Only in the light of day did the full scale of the devastation become apparent. One end of Sherwood Crescent was scarred by a huge, smoldering, wing-shaped pit. The houses that had not simply disappeared were gutted by fire, their roofs missing. Elsewhere, a 60-foot section of fuselage lay atop the flattened remains of houses. Remarkably, only 11 people on the ground had been killed.
I spent the next two days reporting on the grim recovery. Everyone in the aircraft had died. Bodies had fallen on the town, mainly on farmland and the golf course. Christmas Day at the town’s Dryfesdale Parish Church brought a hushed, intensely moving religious service. In the sky over the town, an RAF Canberra reconnaissance aircraft carrying infrared line scan equipment could be seen slowly wheeling, searching for wreckage.
Meanwhile, the townspeople opened their doors to the next of kin who had already begun to arrive from the United States and elsewhere. Those bereaved family members provided my most lasting memory of PA103—more than a year later, at the consecration of a memorial in Dryfesdale Cemetery, outside the town. It was a foul January day, gray cloud merging seamlessly with fog and drizzle. The visitors had spent the day thanking the locals for their succor, and by the time they reached the memorial in mid-afternoon the ceremony was behind schedule.
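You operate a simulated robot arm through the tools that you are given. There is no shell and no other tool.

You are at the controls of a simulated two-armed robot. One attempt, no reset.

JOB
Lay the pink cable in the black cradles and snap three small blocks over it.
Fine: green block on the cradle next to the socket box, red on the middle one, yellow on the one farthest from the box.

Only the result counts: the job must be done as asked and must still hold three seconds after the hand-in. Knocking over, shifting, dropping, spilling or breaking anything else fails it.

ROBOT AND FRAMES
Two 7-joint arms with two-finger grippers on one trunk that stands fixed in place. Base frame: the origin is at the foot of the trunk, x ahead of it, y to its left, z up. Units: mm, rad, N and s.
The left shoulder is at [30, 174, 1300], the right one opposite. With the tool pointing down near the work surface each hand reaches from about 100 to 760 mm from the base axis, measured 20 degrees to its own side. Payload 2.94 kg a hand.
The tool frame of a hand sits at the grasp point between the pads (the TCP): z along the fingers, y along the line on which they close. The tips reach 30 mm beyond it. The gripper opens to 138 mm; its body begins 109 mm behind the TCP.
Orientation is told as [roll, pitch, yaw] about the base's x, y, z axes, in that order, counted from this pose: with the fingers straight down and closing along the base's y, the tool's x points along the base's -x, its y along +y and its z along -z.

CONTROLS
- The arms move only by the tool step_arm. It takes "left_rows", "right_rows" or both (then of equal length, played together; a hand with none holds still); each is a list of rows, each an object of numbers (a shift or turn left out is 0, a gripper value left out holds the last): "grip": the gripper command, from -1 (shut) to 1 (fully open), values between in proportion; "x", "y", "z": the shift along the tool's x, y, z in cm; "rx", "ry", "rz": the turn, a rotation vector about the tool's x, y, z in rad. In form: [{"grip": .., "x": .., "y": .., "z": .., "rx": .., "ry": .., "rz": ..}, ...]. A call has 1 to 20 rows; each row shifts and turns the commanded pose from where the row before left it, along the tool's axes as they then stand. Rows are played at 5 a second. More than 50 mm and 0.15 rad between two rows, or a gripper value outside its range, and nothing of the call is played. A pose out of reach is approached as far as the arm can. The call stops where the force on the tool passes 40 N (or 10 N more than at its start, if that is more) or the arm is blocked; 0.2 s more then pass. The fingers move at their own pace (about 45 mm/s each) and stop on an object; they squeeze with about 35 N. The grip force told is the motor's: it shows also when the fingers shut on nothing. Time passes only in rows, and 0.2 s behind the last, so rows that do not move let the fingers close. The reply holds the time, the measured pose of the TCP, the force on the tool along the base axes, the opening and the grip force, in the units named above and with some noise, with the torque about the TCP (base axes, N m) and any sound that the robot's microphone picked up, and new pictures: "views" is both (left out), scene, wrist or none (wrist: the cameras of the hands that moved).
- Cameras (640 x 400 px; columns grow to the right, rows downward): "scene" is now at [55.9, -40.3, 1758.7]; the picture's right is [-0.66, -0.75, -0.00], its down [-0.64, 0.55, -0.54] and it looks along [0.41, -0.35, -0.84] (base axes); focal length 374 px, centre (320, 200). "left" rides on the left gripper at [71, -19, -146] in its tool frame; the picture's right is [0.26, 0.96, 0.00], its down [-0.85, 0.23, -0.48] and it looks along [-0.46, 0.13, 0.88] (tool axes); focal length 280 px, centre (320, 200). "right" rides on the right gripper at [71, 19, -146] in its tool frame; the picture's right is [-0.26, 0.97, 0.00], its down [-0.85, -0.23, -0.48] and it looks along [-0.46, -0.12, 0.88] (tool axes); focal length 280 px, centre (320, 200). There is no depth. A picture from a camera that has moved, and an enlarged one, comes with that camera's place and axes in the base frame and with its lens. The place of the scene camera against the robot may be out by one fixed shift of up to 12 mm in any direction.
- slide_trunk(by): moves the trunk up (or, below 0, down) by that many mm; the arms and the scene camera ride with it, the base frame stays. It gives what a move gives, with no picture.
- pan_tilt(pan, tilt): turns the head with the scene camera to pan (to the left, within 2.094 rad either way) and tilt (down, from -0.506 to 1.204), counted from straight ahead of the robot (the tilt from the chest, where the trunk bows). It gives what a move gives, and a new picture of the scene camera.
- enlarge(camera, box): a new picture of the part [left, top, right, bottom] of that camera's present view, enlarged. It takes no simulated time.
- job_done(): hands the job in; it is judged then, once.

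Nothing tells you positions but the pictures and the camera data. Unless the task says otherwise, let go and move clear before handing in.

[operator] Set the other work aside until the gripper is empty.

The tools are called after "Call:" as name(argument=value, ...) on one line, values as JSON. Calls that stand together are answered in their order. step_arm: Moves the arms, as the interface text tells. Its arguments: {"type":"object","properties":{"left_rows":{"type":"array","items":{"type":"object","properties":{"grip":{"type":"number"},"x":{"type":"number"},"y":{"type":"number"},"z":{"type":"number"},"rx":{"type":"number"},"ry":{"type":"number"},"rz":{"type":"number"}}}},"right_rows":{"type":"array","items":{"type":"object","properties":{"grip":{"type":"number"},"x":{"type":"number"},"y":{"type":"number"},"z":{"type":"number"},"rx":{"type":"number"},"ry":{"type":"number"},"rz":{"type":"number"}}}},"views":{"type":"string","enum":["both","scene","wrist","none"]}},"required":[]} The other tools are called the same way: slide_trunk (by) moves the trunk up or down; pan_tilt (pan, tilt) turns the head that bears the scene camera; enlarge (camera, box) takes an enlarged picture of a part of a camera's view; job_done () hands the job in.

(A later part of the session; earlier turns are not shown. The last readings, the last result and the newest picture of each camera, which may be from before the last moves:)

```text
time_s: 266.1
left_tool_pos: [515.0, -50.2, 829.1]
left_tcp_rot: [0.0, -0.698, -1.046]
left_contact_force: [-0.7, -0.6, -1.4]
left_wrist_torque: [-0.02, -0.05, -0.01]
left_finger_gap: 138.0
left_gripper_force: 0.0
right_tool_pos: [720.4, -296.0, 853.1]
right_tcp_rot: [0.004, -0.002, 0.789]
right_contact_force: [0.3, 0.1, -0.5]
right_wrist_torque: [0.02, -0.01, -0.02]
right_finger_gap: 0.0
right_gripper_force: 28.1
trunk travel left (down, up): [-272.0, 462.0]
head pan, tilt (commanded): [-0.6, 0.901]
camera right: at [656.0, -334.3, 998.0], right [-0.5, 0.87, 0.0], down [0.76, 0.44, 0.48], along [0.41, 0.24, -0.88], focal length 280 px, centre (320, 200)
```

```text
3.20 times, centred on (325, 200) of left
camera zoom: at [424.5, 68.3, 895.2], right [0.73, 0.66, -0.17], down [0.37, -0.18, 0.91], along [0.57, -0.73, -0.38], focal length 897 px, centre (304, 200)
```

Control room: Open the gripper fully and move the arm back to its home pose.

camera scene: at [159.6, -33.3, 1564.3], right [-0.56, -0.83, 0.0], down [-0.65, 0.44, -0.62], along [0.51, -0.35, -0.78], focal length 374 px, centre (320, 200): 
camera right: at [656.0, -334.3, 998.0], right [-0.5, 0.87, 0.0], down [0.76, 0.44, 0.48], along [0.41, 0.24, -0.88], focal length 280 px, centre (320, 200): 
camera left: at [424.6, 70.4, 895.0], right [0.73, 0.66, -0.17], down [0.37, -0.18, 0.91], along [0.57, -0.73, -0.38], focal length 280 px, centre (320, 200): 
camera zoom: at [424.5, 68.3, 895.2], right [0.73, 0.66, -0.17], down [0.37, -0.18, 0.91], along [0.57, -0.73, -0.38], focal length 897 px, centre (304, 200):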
In Scotland at that time of year, dusk begins shortly after 3 p.m. The light was fading as the relatives placed flowers or quietly touched the newly carved names on the gray granite triptych. One man who had lost his daughter walked away from the group, head down, hands thrust into pockets, ignoring the rain and looking neither left nor right as he walked toward the cemetery gate. My mental image of Lockerbie is of that man slowly being swallowed by the gloom and swirling mist.